Document excerpt:
..........

Quem viveu até os anos 90 tem boas recordações: frequentava locadoras ao fins de semana, assistia à MTV, passava um bom tempo ao telefone conversando com o(a) namorado(a), as moças escreviam cartas de amor, os rapazes tinham que conhecer a família para ter um relacionamento sério e as crianças se divertiam na rua jogando bola ou andando de bicicleta.
Com os anos 2000, a tecnologia evoluiu; a internet fez com que tudo se tornasse mais rápido, mais dinâmico. Isso se tornou bom para o trabalho em geral, mas péssimo para os relacionamentos. E as crianças foram as mais afetadas, porque agora não querem sair de casa. Seu prazer é estar diante de uma tela de celular sendo entretidas por desenhos (e sabe Deus o que mais) enquanto que seus pais estão em outra tela assistindo intermináveis episódios em streaming.
Hoje já é possível colher os frutos destes péssimos hábitos: pela primeira vez, a nova geração tem um QI inferior ao de seus antecessores. Quem explica é o neurocientista Michel Desmurget, autor de “A fábrica de cretinos digitais” (publicado pela Editora Vestígio) que, com o avanço tecnológico, a produção intelectual diminui. A saúde, concentração e memória, que contribuem para um QI mais alto, podem ser facilmente prejudicadas pela exposição frequente às telas.

..........

Reproduce the wording of the document excerpt between "Quem viveu até" and "andando de bicicleta.", with both ends included.

..........

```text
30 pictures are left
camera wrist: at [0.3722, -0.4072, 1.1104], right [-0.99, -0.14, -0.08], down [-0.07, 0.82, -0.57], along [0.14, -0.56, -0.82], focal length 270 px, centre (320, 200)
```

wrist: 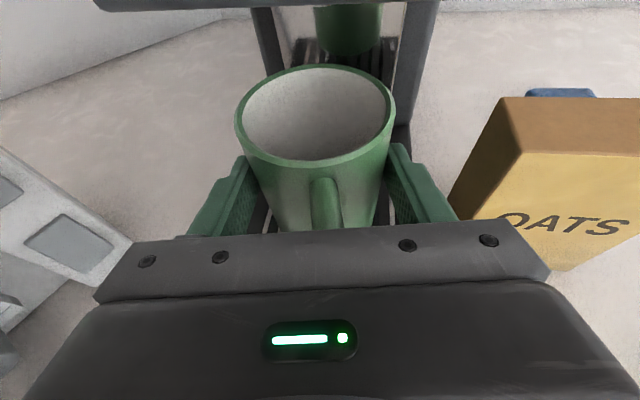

..........

Written response:
Quem viveu até os anos 90 tem boas recordações: frequentava locadoras ao fins de semana, assistia à MTV, passava um bom tempo ao telefone conversando com o(a) namorado(a), as moças escreviam cartas de amor, os rapazes tinham que conhecer a família para ter um relacionamento sério e as crianças se divertiam na rua jogando bola ou andando de bicicleta.